Taylor Bradford was born in Leeds, where her mother “force-fed me books”, and young Barbara had her first story published at the age of 10 in a children’s magazine.
She left school at 15 to work as a typist and copytaker on the Yorkshire Evening Post, and got her first stories into the newspaper’s pages by surreptitiously slipping them into the sub-editor’s tray.
It took the editors some time to realise what she was doing, but they then promoted her to be a journalist, and she was the paper’s only female reporter at the time.
Her first books were about home design – beginning with the Complete Encyclopaedia of Homemaking Ideas in 1968 – and she wrote a string of entries in the How to be the Perfect Wife series.
Her first foray into fiction, when she was in her mid-40s, brought huge success and broke the mould.

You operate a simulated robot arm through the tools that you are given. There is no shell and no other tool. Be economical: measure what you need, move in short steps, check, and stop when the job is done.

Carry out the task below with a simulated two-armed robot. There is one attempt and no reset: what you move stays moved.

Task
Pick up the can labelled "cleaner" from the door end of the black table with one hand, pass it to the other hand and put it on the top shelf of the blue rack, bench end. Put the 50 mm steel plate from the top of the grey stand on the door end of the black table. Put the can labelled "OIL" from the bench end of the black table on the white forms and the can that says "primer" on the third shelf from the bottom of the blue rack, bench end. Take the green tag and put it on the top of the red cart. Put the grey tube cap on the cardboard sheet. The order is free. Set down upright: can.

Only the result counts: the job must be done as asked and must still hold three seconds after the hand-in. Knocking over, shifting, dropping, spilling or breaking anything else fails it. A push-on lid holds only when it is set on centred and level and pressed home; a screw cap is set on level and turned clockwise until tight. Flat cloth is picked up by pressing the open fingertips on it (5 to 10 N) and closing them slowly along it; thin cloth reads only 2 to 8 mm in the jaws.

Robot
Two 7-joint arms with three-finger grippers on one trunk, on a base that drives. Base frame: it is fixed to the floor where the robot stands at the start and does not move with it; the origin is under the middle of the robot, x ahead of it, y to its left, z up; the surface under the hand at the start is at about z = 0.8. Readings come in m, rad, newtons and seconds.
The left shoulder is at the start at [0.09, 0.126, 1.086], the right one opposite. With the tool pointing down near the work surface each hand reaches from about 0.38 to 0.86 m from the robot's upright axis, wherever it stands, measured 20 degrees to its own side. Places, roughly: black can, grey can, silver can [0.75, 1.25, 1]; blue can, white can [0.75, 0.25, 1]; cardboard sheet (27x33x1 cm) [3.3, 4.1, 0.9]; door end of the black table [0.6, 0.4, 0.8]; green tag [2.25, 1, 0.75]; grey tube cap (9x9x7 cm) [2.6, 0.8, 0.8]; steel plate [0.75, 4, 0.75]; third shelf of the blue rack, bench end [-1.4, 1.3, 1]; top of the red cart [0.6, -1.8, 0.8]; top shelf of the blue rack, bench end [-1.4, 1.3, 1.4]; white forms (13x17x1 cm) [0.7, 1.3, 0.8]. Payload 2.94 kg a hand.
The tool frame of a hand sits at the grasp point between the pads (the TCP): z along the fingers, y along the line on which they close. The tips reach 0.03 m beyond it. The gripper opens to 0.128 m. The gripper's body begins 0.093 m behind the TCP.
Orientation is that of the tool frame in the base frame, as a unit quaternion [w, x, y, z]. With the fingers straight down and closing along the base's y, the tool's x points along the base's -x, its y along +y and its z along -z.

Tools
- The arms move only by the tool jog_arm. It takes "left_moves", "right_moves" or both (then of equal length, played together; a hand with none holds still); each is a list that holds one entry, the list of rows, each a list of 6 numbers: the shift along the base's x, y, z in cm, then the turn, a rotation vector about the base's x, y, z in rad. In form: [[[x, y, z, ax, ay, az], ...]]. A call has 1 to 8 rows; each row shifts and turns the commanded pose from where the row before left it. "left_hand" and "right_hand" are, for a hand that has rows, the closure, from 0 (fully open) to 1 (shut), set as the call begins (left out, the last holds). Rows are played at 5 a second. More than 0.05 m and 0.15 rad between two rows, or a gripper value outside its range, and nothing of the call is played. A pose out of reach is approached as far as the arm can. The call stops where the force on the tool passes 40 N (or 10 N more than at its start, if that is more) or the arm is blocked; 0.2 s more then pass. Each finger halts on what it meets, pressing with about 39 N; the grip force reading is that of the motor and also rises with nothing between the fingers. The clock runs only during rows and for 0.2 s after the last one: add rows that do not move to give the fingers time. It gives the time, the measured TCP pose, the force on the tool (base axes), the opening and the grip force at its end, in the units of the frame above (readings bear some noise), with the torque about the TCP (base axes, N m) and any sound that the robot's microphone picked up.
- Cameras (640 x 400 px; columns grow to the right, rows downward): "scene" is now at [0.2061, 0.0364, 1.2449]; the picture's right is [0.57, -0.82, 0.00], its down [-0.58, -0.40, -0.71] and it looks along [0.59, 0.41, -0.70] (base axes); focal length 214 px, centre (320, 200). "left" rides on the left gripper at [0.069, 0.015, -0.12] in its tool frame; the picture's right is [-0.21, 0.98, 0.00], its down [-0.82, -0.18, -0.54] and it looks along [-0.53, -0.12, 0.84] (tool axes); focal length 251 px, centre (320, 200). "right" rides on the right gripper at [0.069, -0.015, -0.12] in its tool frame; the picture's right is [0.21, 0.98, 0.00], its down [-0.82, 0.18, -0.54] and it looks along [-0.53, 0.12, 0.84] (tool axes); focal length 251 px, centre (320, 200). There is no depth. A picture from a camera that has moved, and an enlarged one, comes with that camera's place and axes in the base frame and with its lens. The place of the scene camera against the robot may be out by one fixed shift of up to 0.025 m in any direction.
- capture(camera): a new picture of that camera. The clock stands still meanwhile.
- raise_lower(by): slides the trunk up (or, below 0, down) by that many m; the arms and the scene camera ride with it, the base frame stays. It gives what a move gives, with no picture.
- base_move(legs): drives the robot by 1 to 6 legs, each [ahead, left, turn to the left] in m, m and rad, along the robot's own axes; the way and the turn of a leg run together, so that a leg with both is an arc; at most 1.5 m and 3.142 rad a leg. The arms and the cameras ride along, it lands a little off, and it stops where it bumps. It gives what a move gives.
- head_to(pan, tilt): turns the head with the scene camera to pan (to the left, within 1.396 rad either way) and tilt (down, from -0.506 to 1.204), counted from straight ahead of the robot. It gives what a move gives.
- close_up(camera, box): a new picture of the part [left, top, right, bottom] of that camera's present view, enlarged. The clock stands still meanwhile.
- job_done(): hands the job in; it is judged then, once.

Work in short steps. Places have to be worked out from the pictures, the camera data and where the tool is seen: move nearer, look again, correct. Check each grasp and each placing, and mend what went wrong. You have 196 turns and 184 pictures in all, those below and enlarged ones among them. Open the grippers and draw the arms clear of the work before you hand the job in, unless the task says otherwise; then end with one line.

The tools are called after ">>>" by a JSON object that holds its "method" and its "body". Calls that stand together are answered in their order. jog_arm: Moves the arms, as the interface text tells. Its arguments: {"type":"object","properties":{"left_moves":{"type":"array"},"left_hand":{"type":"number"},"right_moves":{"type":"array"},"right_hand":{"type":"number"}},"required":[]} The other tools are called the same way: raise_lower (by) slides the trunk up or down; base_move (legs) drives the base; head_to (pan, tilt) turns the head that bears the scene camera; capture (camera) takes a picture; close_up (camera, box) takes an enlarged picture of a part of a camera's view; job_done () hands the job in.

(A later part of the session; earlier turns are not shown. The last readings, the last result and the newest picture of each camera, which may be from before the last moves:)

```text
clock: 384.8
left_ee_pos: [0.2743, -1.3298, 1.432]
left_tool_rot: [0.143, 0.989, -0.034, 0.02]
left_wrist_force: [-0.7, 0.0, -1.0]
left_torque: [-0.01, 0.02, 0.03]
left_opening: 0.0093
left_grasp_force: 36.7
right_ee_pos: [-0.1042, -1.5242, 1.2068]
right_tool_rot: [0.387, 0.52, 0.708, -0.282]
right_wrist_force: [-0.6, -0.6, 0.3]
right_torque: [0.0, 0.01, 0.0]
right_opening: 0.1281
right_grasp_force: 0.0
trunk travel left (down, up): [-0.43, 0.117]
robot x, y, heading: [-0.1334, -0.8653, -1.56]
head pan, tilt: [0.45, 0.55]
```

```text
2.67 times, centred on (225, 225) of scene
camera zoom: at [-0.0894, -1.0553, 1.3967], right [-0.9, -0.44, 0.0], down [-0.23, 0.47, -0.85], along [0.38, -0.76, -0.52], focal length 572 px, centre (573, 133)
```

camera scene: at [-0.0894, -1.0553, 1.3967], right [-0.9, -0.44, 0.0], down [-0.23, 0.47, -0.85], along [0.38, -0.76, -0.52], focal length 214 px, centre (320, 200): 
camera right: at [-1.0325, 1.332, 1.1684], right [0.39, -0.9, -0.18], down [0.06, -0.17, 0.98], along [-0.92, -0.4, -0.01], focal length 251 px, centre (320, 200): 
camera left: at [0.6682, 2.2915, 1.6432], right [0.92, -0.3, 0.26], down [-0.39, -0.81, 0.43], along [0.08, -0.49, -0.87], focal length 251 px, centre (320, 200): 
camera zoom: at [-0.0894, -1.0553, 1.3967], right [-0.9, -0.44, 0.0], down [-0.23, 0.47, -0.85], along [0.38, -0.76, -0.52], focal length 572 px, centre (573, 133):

“When I wrote A Woman of Substance I didn’t sit down and think, I’m going to write about a woman warrior who conquers the world and smashes the glass ceiling, but I did want to write about women in a positive way,” she told the Guardian in 2017, external.
“At the time there were a lot of very sexy books out there but the women didn’t come out of them very well.”
As well as A Woman of Substance, a number of her other books were turned into TV or film adaptations by her husband, Hollywood producer Robert Bradford. He died in 2019.